It’s not ‘just a preference,’ it’s just racist

By Managing Editor

Many might only expect to see the phrases “no blacks” or “no Asians” within the pages of a civil rights history textbook, but a quick visit to the popular gay dating app “Grindr” often proves otherwise.

“Grindr” has succeeded in providing an online network meant to help gay people meet, especially those in smaller, suburban or rural areas of the country. But within this cyber-community, the app has also served as an enabler for hatred and discrimination.

Tucked into thousands of users’ profiles are brash and offensive disclaimers about their sexual preferences. Common tags include “no fats” or “no fems,” indicating an aversion to overweight or feminine men. Some of the more offensive tags, however, draw connections between specific races and various types of food, such as “no rice” or “no curry” to discourage Asian or Indian men from messaging.
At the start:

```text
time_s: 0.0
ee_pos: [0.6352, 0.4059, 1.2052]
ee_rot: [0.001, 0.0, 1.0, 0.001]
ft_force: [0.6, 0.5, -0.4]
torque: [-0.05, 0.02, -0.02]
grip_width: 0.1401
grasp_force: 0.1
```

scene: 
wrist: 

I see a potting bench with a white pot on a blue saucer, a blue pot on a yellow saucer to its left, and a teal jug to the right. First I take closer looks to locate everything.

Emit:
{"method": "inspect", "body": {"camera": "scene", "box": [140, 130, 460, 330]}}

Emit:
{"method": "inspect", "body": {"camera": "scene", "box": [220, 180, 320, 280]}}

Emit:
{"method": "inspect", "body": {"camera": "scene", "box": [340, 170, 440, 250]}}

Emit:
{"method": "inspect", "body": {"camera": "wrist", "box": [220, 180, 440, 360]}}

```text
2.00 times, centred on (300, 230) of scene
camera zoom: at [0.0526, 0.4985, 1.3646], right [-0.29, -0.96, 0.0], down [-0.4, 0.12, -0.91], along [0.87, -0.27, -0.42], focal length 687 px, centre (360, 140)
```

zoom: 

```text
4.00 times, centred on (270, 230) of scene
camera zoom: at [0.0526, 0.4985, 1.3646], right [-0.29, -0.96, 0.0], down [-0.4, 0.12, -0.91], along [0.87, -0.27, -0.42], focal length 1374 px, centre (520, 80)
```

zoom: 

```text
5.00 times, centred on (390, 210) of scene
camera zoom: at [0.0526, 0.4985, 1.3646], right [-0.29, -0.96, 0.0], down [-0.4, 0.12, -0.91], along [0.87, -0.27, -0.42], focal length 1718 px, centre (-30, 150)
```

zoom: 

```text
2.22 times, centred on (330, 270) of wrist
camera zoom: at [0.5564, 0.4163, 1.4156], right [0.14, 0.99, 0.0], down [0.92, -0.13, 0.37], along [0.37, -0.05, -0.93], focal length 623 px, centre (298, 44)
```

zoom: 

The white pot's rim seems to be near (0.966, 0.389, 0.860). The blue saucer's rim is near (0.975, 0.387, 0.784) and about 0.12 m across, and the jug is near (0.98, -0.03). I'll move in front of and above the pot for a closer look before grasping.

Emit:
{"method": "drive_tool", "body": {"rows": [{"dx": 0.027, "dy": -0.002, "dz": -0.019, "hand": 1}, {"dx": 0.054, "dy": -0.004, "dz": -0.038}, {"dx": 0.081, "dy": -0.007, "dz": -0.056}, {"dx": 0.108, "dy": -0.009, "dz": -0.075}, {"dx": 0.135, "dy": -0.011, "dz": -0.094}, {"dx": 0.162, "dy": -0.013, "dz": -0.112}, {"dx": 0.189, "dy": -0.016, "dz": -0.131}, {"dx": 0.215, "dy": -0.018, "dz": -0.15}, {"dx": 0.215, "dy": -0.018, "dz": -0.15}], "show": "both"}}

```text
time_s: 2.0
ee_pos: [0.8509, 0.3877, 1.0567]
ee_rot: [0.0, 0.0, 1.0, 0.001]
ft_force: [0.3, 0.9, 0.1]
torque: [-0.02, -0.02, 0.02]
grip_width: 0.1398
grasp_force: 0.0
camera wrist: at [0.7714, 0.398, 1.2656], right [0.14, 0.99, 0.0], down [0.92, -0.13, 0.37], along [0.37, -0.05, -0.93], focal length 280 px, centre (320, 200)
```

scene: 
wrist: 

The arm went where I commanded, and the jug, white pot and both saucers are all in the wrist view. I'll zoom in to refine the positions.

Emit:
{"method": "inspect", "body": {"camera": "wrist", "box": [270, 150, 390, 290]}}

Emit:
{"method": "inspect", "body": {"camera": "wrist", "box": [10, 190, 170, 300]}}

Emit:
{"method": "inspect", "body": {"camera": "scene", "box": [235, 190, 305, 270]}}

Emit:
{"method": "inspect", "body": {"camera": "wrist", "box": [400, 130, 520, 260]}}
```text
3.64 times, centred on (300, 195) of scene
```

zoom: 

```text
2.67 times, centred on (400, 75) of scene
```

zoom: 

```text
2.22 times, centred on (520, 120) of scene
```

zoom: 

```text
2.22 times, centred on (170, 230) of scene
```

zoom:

“It’s only a preference,” is the argument users of these disclaimers make to defend their actions, but that does not change their preferences, which are rooted in racism.

An Australian study published in July 2015 by sex researchers Denton Callander, Christy E. Newman and Martin Holt asked more than 2,000 gay and bisexual men to complete an online survey about race and dating as well as the Quick Discrimination Index, which measures general attitudes about race and diversity. 

Titled “Is Sexual Racism Really Racism? Distinguishing Attitudes Toward Sexual Racism and Generic Racism Among Gay and Bisexual Men,” the study found “almost every identified factor associated with men’s racist attitudes was also related to their attitudes toward sexual racism.”

According to the online survey, a shocking 64 percent of participants agreed that it is acceptable to specify a racial preference in a dating profile, and 46 percent of participants said seeing these preferences noted in tags did not bother them. Additionally, 70 percent of participants said they did not view sexual racism as an actual form of racism. 

However, a comparison between the online survey and the QDI results showed men who express sexual racism typically displayed a generally racist attitude. These results suggest sexual racism is likely fueled by overall racist attitudes.

Racial discrimination on gay dating apps is not a matter of mere aesthetic preferences but is instead a result of general racism.

Even more concerning than the general acceptance of sexual racism is that the apps enable it. Some of the most popular gay dating apps like “Grindr,” “SCRUFF” and “GROWLr” allow users to filter their matches based on race.

This only reinforces people’s beliefs that sexual racism is acceptable and not actually a form of racism.

Sexual racism is indeed a form of racism, and gay dating apps should step in to minimize the prevalence of this discrimination by disabling settings that allow users to filter based on race.